§ **REQUIRED WORK**: Can you print every record below exactly as written?

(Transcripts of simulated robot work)
-*-*-

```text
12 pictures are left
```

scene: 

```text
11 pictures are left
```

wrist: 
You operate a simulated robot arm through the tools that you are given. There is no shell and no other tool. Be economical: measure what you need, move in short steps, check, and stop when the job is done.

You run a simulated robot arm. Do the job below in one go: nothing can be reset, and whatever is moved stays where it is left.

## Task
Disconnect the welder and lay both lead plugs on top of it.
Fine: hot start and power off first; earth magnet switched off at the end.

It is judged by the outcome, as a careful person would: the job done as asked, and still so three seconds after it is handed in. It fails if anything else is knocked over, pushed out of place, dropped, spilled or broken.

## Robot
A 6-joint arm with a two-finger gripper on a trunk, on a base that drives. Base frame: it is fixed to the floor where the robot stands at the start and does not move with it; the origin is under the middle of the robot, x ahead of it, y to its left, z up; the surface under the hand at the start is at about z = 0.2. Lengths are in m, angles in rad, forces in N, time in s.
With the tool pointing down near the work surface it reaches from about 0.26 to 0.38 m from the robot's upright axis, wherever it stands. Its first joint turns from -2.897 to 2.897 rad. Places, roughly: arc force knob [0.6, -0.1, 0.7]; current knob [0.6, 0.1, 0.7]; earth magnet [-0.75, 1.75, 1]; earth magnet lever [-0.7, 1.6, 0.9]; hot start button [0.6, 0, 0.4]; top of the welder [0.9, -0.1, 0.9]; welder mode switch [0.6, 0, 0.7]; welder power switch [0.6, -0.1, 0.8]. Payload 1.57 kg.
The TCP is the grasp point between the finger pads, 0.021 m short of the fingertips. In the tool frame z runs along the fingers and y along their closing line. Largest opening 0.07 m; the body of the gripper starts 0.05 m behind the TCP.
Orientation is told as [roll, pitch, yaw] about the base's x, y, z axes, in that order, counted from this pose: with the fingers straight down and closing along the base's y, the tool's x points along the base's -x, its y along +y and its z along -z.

-*-*-

§ **ANSWER TO THE EXERCISE**:
```text
12 pictures are left
```

scene: 

```text
11 pictures are left
```

wrist: 
You operate a simulated robot arm through the tools that you are given. There is no shell and no other tool. Be economical: measure what you need, move in short steps, check, and stop when the job is done.

You run a simulated robot arm. Do the job below in one go: nothing can be reset, and whatever is moved stays where it is left.

## Task
Disconnect the welder and lay both lead plugs on top of it.
Fine: hot start and power off first; earth magnet switched off at the end.

It is judged by the outcome, as a careful person would: the job done as asked, and still so three seconds after it is handed in. It fails if anything else is knocked over, pushed out of place, dropped, spilled or broken.

## Robot
A 6-joint arm with a two-finger gripper on a trunk, on a base that drives. Base frame: it is fixed to the floor where the robot stands at the start and does not move with it; the origin is under the middle of the robot, x ahead of it, y to its left, z up; the surface under the hand at the start is at about z = 0.2. Lengths are in m, angles in rad, forces in N, time in s.
With the tool pointing down near the work surface it reaches from about 0.26 to 0.38 m from the robot's upright axis, wherever it stands. Its first joint turns from -2.897 to 2.897 rad. Places, roughly: arc force knob [0.6, -0.1, 0.7]; current knob [0.6, 0.1, 0.7]; earth magnet [-0.75, 1.75, 1]; earth magnet lever [-0.7, 1.6, 0.9]; hot start button [0.6, 0, 0.4]; top of the welder [0.9, -0.1, 0.9]; welder mode switch [0.6, 0, 0.7]; welder power switch [0.6, -0.1, 0.8]. Payload 1.57 kg.
The TCP is the grasp point between the finger pads, 0.021 m short of the fingertips. In the tool frame z runs along the fingers and y along their closing line. Largest opening 0.07 m; the body of the gripper starts 0.05 m behind the TCP.
Orientation is told as [roll, pitch, yaw] about the base's x, y, z axes, in that order, counted from this pose: with the fingers straight down and closing along the base's y, the tool's x points along the base's -x, its y along +y and its z along -z.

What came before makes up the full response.